In 2018, now retired Judge Frank LaBuda told defendant Angelo Johnson, who is Black, that his brain was “probably retarded in growth.” LaBuda said at the time that the sentence he was handing down came as a result of his view that Johnson’s “brain is not developed, through no fault of your own,” the New York Daily News reported.

The Appellate Division of state Supreme Court’s Third Department found on Thursday that LaBuda’s remarks aligned with “19th-century polygenism, a racist ideology that focused on the claimed inferiority of Black people based upon now-debunked theories of reduced brain size,” according to the Times Union.

“It is shocking that any court, in 2018, would refer to this Black defendant’s brain, frontal lobes and retardation of growth in concluding that defendant’s brain was not developed,” Appellate Justice Michael Lynch, who authored the ruling, wrote. Justices Christine Clark, Sharon Aarons and John Colangelo concurred.

“To invoke such reasoning today is utterly racist and has no place in our system of justice,” the ruling said.
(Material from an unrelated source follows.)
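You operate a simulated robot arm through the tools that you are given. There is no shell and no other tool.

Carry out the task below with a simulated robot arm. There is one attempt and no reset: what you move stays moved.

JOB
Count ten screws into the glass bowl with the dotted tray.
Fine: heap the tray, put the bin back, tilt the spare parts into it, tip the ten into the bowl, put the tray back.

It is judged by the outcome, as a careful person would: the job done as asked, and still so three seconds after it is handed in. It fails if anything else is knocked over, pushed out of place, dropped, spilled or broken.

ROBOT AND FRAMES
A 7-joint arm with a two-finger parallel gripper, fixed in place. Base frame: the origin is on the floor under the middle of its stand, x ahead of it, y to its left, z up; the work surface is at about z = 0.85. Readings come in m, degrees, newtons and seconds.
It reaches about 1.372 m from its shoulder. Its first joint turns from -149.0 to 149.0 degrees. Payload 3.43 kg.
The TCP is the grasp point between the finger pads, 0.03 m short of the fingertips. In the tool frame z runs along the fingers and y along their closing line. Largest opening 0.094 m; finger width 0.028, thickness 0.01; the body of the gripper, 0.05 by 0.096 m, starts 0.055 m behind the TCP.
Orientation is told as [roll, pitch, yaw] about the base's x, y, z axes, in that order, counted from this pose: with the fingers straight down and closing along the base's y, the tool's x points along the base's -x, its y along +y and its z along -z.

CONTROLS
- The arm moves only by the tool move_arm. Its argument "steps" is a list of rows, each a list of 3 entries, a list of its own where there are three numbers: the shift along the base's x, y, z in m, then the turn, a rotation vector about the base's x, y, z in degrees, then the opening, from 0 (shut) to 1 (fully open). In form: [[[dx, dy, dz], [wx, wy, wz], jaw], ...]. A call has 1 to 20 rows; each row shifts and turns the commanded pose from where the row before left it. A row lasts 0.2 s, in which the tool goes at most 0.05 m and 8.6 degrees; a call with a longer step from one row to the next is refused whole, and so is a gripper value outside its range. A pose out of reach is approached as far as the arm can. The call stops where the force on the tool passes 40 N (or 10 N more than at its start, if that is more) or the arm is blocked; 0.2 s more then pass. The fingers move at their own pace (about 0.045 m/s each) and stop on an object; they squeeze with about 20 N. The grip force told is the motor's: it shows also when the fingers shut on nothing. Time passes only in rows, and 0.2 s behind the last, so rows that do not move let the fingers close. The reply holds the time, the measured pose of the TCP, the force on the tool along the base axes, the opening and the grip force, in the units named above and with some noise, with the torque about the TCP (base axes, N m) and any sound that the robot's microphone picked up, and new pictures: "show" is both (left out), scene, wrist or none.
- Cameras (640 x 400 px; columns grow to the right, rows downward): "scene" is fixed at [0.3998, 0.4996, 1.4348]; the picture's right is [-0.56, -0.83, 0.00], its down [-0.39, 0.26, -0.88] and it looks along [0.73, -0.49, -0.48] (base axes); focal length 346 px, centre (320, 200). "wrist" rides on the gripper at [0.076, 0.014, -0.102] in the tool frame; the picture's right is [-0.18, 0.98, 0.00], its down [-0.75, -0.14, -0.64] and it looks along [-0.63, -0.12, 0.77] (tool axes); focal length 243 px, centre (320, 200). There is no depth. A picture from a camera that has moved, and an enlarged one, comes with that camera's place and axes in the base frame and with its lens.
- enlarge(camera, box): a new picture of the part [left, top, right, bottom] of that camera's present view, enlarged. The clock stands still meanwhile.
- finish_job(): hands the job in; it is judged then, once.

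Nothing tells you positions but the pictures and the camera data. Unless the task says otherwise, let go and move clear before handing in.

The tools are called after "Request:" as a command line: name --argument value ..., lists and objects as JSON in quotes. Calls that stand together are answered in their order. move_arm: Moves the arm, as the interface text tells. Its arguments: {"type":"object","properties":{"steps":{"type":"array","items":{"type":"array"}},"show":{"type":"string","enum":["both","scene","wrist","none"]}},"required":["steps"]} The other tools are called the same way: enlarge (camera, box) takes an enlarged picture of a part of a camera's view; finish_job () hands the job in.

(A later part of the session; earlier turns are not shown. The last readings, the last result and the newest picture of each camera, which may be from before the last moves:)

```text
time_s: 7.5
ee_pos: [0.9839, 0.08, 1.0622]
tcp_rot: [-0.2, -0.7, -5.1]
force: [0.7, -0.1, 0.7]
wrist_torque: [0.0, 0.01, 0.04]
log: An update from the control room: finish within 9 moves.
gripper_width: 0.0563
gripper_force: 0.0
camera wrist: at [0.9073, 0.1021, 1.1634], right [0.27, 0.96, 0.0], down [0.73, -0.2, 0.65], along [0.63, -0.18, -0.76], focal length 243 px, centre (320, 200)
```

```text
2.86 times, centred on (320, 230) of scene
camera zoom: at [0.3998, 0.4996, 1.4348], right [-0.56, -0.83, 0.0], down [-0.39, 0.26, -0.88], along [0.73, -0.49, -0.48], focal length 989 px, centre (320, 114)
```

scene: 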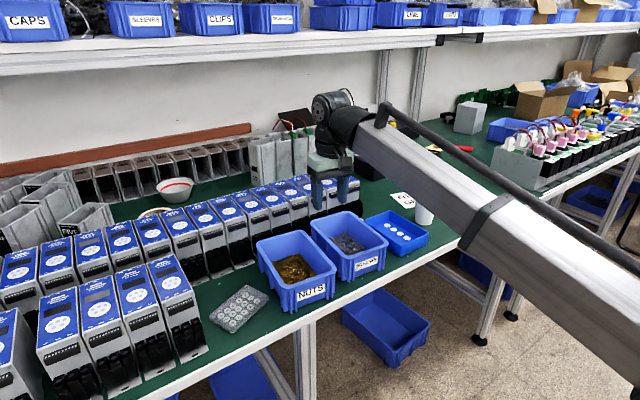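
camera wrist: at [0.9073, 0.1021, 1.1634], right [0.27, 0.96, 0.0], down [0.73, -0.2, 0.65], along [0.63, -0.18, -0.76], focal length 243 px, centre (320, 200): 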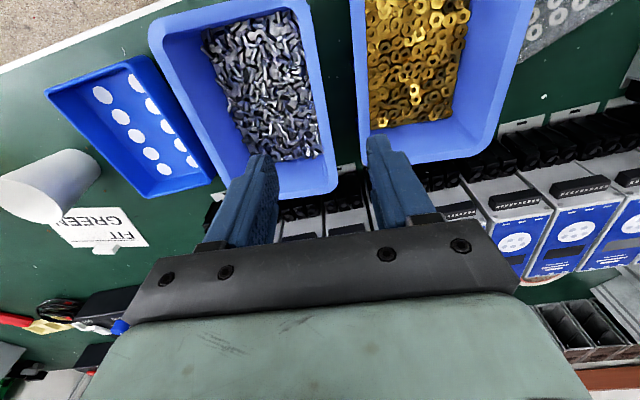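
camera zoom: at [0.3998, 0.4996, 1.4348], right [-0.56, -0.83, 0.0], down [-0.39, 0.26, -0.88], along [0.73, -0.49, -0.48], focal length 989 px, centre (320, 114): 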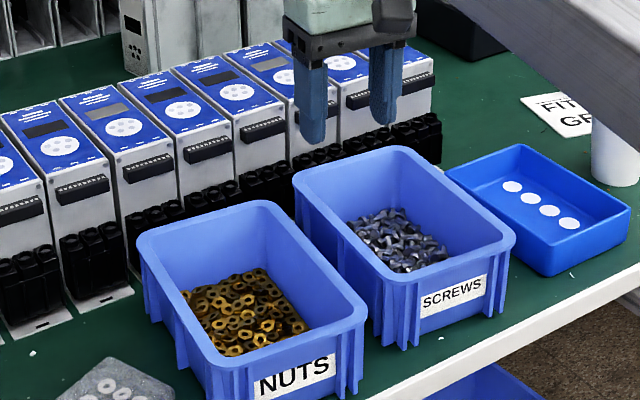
Johnson called LaBuda a racist during the 2018 trial, according to the Daily News. The former judge also told officers of the court to bind Johnson’s mouth with tape, although this demand did not end up being carried out. LaBuda sentenced Johnson to 15 years in prison for burglary. The appellate court slashed that sentence on Thursday to five years.

LaBuda told the Times Union that his remarks were not racist, although he said he had not read the appellate court’s opinion. “I think you should read what I said and not their opinion, because I am sure there is nothing racial or ethnic about my comments at all,” he told the New York newspaper.

Newsweek reached out to the appellate court for further comment but did not immediately receive a response.

“No one ever deserves these remarks,” Johnson’s appeals lawyer Carolyn George said, according to the Daily News. “It is racist and shockingly inhuman.”

LaBuda retired in 2019 after 22 years on the bench and now works in private practice. Johnson remains jailed for the time being, but has a parole hearing next month.

The appellate court’s decision comes as Black Lives Matter and anti-racism activists continue to raise concerns about systemic racism in the U.S. Justice System. A 2017 report from the United States Sentencing Commission found that Black men are, on average, given sentences 20 percent longer than their white counterparts for the same crimes.